Abdias Nascimento, who died in 2011 at the age of 97, was one of the most famous Black activists in Brazil. Asked by Gates whether Brazil has ever truly been a racial democracy, Nascimento laughed.

“This is a joke that has built up ever since Brazil was discovered, and Brazil likes to spread this around the world,” said Nascimento, who was also a celebrated writer, painter and professor. “It’s a huge lie. And the Black people know this. They feel in their flesh the lie which is racial democracy in this country. Look at Black families, where they live. The Black children, how are they educated. You will see it’s all a lie. I am saying this with profound hatred, bitterness, with the way Black people are treated in Brazil. It’s shameful that a country that has a majority of Black people, Black people who built this country, they should remain as second-class citizens.”

‘You Belong in a Circus’

Though the members of Brazil’s soccer team are hailed as heroes in this soccer-crazy nation, not even they are immune to racial insult. Brazilian midfielder Marcos Arouca da Silva was called a monkey during a postgame interview, an event that he said wasn’t an isolated incident. Brazilian referee Marcio Chagas da Silva has said he’s been subjected to more than 200 racially based attacks during his career refereeing matches in the country, according to The Root. Reports say that during a recent game between Brazilian clubs Esportivo and Veranopolis, fans reportedly yelled at the referee from the stands, “You belong in a circus. Go back to the forest, you monkey.”

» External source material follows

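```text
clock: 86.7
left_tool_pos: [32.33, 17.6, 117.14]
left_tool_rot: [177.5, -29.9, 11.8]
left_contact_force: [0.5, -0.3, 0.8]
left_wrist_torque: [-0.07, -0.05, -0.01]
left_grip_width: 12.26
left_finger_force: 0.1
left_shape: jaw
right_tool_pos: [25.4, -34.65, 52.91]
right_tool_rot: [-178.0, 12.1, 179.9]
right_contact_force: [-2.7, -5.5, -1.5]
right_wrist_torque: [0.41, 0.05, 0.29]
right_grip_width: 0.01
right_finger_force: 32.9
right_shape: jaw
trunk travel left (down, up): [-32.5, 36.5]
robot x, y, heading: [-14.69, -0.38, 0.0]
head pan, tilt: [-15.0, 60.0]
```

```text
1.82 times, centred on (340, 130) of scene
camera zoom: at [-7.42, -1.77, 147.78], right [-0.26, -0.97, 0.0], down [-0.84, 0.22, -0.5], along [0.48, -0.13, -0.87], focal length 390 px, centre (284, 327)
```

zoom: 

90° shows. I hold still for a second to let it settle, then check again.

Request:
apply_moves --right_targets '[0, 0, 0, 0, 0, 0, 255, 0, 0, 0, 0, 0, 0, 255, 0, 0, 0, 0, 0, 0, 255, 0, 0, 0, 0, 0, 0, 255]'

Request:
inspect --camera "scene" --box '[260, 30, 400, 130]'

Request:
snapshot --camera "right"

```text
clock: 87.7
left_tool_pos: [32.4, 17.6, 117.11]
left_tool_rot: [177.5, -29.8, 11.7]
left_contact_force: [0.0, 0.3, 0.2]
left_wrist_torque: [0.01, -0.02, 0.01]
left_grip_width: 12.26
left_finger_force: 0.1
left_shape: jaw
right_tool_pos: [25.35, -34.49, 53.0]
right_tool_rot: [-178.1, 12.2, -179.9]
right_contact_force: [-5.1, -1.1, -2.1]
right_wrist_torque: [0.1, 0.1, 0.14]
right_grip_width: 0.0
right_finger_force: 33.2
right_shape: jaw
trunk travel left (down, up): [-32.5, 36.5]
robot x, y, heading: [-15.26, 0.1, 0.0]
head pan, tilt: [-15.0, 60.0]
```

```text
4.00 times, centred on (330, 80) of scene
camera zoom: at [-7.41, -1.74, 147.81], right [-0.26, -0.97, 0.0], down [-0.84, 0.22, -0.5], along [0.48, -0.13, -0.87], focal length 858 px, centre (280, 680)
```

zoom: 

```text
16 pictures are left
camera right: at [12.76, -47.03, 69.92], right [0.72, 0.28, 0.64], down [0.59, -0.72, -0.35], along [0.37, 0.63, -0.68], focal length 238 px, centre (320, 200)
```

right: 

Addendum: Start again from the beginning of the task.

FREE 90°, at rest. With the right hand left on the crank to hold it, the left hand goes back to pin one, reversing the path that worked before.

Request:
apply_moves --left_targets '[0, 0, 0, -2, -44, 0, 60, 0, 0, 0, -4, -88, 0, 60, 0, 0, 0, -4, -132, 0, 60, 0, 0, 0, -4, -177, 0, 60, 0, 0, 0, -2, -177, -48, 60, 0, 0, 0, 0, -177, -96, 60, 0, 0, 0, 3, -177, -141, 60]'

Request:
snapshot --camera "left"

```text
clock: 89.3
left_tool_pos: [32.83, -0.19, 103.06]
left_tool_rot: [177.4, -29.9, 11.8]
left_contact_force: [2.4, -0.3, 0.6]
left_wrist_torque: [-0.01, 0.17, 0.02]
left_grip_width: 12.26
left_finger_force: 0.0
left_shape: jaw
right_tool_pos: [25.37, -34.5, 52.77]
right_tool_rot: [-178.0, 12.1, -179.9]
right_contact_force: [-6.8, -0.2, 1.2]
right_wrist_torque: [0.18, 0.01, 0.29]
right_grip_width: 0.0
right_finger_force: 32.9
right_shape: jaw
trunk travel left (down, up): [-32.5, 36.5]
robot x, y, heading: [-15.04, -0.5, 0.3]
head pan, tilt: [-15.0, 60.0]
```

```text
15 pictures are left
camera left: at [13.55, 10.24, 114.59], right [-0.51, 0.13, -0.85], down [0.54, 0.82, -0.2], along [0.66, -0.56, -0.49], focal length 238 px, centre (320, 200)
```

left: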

‘Racial Democracy Doesn’t Exist’

In his documentary, professor Gates talked to rapper MV Bill, who is also an activist and best-selling author in addition to socially conscious rapper. MV Bill, who still chooses to live in the infamous favela known as City of God, told Gates that he has been discriminated against and treated badly in Brazil because of his skin color even after he became famous.

“In Brazil we are not allowed to talk about this. We have to live in a racial democracy that doesn’t exist. There is no equality,” he said. “Brazil was one of the last countries to abolish slavery. And since then we have lived under the myth of a racial democracy. But this democracy is exposed as a lie when we look at the color of the people who live in favelas, the color of the people who are in prison, the color of the people who live from crime. People will tell you in Brazil that our problem is an economic problem, a social problem, anything except racial. It can never be racial. But it is.”

Whites Will Get the Job

Racial stratification has been ignored for so long because the racism exists under a veil, activists told TheEconomist. “In Brazil you have an invisible enemy. Nobody’s racist. But when your daughter goes out with a black, things change,” said Ivanir dos Santos, a Black activist in Rio de Janeiro. He added that if Black and white youths with equal qualifications apply to be a shop assistant in a Rio mall, the white will get the job.

Imbalance at University

The imbalance between Blacks and whites can clearly be seen in the country’s universities. In 2006, only 6.3 percent of Black 18- to 24-year-olds were in higher education, compared to 19.2 percent of whites. Because of these numbers, Brazilian President Dilma Rousseff enacted what The New York Times called “one of the Western Hemisphere’s most sweeping affirmative action laws,” requiring public universities to reserve half of their admission spots for the largely poor students in the nation’s public schools and vastly increase the number of Black students in the universities across the country. Brazil’s former president, Luiz Inácio Lula da Silva, told the Times he was “completely in favor” of the quotas. “Try finding a black doctor, a black dentist, a black bank manager, and you will encounter great difficulty,” da Silva said. “It’s important, at least for a span of time, to guarantee that the blacks in Brazilian society can make up for lost time.”

One Black Cabinet Member

Though President Rousseff has been proactive with enacting affirmative action legislation, it hasn’t extended to her cabinet. When she enacted the affirmative action plan, only one of the 38 members of her cabinet were Black (though 10 were women). Stand outside the adjacent headquarters of Petrobras, the state oil company, and the National Development Bank in Rio at lunchtime, and “all the managers are white and the cleaners are black,” Frei David told The Economist.